What is the benefit to a museum like the Rockbund in working with a brand like Hugo Boss, other than the obvious financial support?

Visibility and credibility for the prize. When we launched the project, I was interested in making the museum a research center for Asia, drawing on the Asian cultural studies happening in Japan and Singapore, but it was not necessarily the obvious choice at the time, so the appearance of Hugo Boss provided a possibility that would come with visibility and credibility from outside of our region. The international reputation of Hugo Boss, including the Hugo Boss Prize awarded by the Guggenheim, was very important here.

How do you see the state of relationships between brand or corporate sponsors and museums in China, in your peer institutions? You mentioned earlier that some private museums turn corporate sponsorship into an exhibition of the product.

Yes, this happens sometimes when they work with luxury brands just to get more money. Many brands have come to us, and we have always refused their sponsorship, unless we can find a mutual understanding of our vision and targets. But it’s not true that you can simply say, “No.” How do you infiltrate the system in which economic realities force the art industry to depend on these sponsorships? You must do it in a way that benefits your own curatorial or artistic challenges.

Have you had any other positive experiences beyond the Hugo Boss Asia Art Award?

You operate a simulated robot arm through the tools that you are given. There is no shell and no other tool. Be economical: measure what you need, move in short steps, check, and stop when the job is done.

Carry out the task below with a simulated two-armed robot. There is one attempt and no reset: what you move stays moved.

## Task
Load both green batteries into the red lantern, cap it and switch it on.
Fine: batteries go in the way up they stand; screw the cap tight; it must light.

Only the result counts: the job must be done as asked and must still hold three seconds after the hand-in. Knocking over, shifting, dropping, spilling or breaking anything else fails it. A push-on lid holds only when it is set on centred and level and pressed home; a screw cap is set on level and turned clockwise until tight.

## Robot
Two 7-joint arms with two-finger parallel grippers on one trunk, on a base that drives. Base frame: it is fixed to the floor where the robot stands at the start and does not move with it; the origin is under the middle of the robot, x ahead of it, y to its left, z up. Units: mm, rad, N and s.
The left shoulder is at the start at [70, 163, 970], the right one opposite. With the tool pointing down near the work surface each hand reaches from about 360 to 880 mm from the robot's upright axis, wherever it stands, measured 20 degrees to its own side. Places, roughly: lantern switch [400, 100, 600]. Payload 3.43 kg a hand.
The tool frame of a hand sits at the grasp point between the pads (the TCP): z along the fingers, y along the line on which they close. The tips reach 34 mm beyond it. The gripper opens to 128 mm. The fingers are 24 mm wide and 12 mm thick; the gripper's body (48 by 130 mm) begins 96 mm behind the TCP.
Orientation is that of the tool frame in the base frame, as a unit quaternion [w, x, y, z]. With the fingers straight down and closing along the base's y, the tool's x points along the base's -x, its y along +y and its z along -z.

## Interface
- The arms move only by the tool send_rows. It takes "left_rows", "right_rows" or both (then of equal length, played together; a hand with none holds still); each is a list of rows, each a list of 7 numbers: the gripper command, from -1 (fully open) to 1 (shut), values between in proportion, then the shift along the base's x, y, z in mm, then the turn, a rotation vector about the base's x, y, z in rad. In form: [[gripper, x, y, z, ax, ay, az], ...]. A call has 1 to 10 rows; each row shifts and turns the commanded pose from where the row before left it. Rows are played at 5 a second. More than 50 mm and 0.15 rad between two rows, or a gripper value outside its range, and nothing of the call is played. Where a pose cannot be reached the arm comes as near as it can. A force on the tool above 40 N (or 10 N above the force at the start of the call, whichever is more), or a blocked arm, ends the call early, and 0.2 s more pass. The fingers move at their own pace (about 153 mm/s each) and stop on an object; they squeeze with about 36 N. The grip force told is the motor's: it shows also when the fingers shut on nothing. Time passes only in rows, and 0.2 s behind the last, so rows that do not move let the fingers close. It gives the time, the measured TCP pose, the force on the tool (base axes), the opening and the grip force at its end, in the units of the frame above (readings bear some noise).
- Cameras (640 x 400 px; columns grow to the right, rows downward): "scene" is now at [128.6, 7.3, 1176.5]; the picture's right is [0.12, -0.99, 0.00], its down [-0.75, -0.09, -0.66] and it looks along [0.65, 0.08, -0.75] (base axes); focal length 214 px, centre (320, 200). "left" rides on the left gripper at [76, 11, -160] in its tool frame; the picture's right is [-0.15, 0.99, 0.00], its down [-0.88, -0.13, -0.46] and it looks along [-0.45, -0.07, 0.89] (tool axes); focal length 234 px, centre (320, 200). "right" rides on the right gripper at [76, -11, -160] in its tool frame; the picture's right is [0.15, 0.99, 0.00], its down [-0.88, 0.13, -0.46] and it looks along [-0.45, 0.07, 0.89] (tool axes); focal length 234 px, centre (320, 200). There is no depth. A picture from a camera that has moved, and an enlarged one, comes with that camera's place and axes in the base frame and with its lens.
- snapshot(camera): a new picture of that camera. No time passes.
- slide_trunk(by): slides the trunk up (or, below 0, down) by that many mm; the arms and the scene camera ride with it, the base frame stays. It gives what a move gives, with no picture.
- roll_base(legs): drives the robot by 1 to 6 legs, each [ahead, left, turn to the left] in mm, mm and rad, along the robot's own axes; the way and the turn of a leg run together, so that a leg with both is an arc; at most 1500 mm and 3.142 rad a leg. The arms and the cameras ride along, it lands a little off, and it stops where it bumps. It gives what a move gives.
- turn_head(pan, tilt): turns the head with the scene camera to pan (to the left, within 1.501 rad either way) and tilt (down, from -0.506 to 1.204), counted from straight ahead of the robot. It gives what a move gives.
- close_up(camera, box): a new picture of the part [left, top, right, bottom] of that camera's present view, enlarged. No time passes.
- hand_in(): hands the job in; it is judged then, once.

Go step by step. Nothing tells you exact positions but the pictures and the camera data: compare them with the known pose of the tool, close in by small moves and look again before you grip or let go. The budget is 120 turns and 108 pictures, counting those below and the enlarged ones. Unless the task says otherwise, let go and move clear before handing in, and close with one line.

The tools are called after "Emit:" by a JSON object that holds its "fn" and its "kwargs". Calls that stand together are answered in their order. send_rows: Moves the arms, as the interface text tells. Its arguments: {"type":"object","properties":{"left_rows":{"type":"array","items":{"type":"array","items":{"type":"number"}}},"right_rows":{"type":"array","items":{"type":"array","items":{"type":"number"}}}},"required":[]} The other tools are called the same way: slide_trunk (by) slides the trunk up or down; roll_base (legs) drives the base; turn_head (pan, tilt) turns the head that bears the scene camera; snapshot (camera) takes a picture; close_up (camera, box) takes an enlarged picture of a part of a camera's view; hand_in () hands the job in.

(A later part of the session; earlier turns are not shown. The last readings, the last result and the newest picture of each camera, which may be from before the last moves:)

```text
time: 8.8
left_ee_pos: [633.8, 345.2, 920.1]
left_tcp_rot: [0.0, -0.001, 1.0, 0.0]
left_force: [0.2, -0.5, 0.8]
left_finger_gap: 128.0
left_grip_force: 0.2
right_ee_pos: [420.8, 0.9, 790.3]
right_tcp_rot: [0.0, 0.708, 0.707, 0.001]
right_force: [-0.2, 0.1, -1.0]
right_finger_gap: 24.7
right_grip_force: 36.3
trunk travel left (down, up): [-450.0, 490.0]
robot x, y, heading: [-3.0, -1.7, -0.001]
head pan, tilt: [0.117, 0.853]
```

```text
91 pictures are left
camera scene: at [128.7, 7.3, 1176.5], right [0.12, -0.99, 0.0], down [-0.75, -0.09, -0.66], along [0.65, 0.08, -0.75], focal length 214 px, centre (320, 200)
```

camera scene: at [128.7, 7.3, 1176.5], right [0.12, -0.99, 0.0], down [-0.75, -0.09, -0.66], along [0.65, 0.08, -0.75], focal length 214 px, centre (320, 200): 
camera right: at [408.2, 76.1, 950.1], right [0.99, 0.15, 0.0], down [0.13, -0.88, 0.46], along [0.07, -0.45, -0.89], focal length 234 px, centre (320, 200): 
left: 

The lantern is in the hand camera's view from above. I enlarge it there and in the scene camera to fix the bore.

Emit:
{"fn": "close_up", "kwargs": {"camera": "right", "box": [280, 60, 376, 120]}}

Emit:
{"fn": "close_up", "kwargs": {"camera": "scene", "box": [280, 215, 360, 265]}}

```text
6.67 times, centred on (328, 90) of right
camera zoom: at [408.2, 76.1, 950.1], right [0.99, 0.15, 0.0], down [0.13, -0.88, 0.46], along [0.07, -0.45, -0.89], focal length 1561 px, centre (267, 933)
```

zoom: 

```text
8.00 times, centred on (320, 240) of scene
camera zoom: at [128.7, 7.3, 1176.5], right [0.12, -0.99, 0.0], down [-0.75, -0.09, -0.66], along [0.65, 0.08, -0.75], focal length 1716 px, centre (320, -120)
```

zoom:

It's very interesting now that the corporations are also trying to shift the lines of what their sponsorship means. It has changed a lot over the past three years. A few years ago the brands were just trying to make projects happen, give some money, and have this kind of marketing promotion. Now, many are trying to conceive specific art programs that involve more complex or subtle ways to raise an understanding of their brands. They want to have connections with artists and produce art works, and then sometimes they want the exclusive right to promote these works for a period of several years. They are acting almost like an institution somewhere between a museum and a gallery. Brands have created a new position for themselves between the institutions and the market.

Where do you stand on that? Is it threatening from the perspective of the museum?

It brings more opportunities. They need to be carefully checked, but at least there are new opportunities. Maybe the word sponsorship is no longer the right one, because we're not talking only about giving support anymore. It's a full framework in which the institution goes beyond the institution and the brand goes beyond the brand. What's most exciting is that this is an unknown area, which may make something new possible.